▸ **Source text**:
Validation Checkpoints
Input Validation
- Complete list of current holdings with quantities and values
- Total portfolio value confirmed
- Target allocation defined (or framework selected for calculation)
- Risk tolerance stated (conservative / moderate / aggressive)
- Time horizon specified
- Benchmark defined for performance measurement
- Constraints documented (leverage, excluded assets, tax considerations)
- Historical price data available for key assets (correlation/optimization)
Output Validation
- Target weights sum to 100% (within rounding)
- No single position exceeds maximum weight constraint
- Correlation analysis completed for the portfolio
- Risk metrics calculated (Sharpe, max drawdown at minimum)
- Rebalancing trades specified if rebalancing was triggered
- All trades passed through Risk Management validation
- Performance attribution completed with specific methodology cited
- Tax implications flagged for any recommended sells
- Next review date and cadence documented
Example
User: “I have $200,000. Build me a moderate-risk portfolio across crypto and equities.”
Analysis:
## Portfolio Construction: Moderate Risk, $200,000
### Framework: Risk Parity (multi-asset, balanced risk contribution)

▸ **Goal of the exercise**: What does the source text say from "Validation Checkpoints" through "key assets (correlation/optimization)"? Give the exact wording.

▸ **Dataset extract**:
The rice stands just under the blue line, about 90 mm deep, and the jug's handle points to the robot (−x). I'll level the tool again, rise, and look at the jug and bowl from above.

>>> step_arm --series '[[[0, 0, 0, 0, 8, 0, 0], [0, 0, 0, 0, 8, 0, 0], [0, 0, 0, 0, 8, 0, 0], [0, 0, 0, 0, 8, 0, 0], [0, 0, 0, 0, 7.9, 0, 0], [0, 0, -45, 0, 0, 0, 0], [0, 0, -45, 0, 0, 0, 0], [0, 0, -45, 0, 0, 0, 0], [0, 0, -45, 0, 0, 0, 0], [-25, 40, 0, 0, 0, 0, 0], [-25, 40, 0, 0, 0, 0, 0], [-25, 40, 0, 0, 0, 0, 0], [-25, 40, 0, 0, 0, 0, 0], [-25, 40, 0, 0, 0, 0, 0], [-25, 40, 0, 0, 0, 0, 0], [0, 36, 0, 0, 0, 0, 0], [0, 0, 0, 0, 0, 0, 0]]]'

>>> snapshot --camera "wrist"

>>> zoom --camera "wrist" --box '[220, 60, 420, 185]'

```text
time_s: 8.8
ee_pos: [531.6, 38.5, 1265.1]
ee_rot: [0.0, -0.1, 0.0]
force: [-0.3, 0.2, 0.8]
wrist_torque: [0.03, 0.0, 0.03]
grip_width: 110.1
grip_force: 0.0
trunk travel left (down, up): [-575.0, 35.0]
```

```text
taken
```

▸ **Solution to the exercise**:
Validation Checkpoints
Input Validation
- Complete list of current holdings with quantities and values
- Total portfolio value confirmed
- Target allocation defined (or framework selected for calculation)
- Risk tolerance stated (conservative / moderate / aggressive)
- Time horizon specified
- Benchmark defined for performance measurement
- Constraints documented (leverage, excluded assets, tax considerations)
- Historical price data available for key assets (correlation/optimization)